Tasks for this exercise.
A – Set down the source document as it stands from "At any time" to "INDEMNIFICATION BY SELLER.", and nothing more.
B – Keep the source document going from its last sentence.

Supplied material.
***

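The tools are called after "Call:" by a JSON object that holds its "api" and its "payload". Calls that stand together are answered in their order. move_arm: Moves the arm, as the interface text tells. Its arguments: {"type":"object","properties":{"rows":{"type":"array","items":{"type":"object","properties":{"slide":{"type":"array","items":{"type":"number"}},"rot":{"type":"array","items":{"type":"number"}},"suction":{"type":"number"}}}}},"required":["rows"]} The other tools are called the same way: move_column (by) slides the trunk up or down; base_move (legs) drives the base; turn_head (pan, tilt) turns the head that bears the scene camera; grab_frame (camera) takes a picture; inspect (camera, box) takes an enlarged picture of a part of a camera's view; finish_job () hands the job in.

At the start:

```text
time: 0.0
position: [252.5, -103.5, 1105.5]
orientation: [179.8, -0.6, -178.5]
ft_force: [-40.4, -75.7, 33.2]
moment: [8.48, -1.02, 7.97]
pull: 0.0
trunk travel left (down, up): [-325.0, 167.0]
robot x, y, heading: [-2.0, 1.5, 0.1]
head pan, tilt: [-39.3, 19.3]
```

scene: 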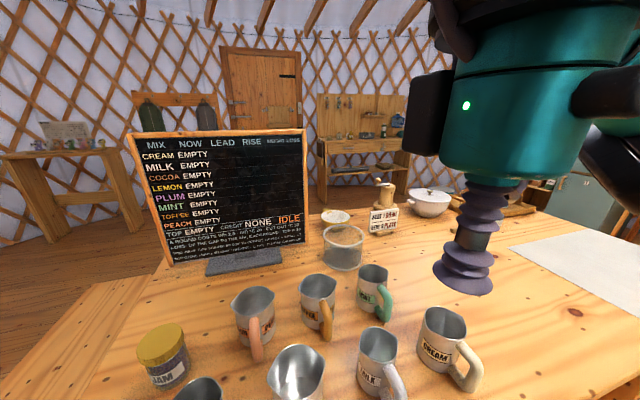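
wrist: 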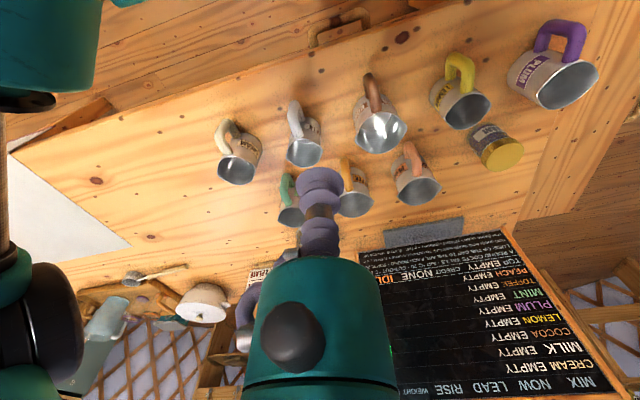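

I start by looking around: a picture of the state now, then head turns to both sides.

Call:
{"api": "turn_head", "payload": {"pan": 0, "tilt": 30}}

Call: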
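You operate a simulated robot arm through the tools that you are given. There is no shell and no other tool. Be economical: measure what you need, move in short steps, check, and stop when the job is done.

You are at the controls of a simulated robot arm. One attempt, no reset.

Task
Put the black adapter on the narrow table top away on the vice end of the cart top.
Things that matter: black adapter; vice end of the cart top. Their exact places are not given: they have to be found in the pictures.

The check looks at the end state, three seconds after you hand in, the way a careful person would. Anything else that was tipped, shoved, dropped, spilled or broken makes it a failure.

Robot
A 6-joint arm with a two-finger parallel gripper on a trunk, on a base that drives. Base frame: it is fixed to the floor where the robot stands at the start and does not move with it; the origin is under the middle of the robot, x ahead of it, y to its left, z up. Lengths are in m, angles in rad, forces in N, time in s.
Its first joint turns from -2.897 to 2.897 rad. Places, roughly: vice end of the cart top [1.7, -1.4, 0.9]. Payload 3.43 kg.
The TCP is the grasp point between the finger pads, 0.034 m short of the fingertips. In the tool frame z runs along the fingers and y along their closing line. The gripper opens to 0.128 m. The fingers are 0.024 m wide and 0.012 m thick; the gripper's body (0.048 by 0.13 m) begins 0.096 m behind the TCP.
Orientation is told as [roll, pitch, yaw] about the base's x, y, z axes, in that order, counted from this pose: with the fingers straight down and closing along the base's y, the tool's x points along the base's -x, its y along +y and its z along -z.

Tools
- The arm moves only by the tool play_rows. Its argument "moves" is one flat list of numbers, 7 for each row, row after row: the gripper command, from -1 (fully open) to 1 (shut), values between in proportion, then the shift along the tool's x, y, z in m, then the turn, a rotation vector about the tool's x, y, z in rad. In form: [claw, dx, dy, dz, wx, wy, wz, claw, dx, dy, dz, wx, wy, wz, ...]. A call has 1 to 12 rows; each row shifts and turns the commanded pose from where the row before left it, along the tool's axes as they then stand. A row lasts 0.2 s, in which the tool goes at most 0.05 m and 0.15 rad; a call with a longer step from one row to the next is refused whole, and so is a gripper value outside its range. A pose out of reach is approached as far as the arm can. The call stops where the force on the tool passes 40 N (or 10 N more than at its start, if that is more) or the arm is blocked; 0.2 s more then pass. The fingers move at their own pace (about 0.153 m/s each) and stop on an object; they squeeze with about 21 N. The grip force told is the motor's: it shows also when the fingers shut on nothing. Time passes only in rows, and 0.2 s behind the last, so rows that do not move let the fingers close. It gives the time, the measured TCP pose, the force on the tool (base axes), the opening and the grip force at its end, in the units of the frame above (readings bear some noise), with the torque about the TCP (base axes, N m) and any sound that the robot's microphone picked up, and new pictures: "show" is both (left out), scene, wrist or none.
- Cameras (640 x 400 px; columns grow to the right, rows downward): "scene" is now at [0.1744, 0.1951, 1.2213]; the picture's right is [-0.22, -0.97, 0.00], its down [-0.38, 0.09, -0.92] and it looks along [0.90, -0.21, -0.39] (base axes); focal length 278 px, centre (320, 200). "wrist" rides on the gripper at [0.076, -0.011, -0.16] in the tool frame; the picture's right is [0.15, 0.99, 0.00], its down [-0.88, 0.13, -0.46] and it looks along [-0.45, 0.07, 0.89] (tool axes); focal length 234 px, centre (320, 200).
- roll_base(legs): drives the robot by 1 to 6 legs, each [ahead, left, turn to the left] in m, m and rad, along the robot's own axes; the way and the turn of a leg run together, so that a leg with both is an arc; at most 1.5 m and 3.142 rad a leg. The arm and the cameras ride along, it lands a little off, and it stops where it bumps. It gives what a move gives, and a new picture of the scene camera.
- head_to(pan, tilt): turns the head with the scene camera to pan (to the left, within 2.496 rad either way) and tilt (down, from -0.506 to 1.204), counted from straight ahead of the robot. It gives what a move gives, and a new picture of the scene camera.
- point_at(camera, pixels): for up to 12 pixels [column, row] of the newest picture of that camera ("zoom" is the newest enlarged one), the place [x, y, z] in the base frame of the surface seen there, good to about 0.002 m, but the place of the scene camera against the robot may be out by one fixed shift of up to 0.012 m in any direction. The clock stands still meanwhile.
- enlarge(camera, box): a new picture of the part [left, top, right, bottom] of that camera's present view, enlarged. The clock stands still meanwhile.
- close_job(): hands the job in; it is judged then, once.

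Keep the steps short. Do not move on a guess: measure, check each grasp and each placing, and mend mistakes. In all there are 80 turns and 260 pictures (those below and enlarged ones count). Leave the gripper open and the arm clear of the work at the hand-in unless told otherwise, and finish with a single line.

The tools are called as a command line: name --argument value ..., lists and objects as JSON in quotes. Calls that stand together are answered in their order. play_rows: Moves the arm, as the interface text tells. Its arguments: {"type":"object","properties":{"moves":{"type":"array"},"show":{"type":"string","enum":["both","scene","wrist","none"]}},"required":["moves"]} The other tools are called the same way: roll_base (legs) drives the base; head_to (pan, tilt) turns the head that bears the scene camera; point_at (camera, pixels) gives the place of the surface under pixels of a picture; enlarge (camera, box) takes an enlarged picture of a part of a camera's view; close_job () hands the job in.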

***

Source document.
At any time and from time to time from and after the Closing Date, the
Seller will, at the request of the Company and without further consideration,
execute, acknowledge and deliver, or cause to be executed, acknowledged and
delivered, such instruments and other documents and perform or cause to be
performed such acts and provide such information, as may reasonably be required
by the Company to evidence or effectuate the sale, conveyance, transfer,
assignment and delivery to the Company of the Shares or for the performance by
the Seller or the Company of any of their respective obligations under this
Agreement.
6.12 INDEMNIFICATION BY SELLER.

***

Answer set.
A –
At any time and from time to time from and after the Closing Date, the
Seller will, at the request of the Company and without further consideration,
execute, acknowledge and deliver, or cause to be executed, acknowledged and
delivered, such instruments and other documents and perform or cause to be
performed such acts and provide such information, as may reasonably be required
by the Company to evidence or effectuate the sale, conveyance, transfer,
assignment and delivery to the Company of the Shares or for the performance by
the Seller or the Company of any of their respective obligations under this
Agreement.
6.12 INDEMNIFICATION BY SELLER.

B –
The Seller shall indemnify the Company and all of its officers and
directors (the "Indemnified Parties") against and agree to hold the Indemnified
Parties harmless from any and all claims, damage, loss, liability and expense
(including, without limitation, reasonable expenses of investigation and
reasonable attorneys' fees and expenses) ("Damages") incurred or suffered by any
of the Indemnified Parties on or after the Closing Date arising out of any
misrepresentation, inaccuracy or breach of any representation, warranty,
covenant or promise by the Seller contained in this Agreement (or in any
certificate, document, list or schedule delivered to the Company by the Seller
hereunder).
6.13 INDEMNIFICATION BY COMPANY.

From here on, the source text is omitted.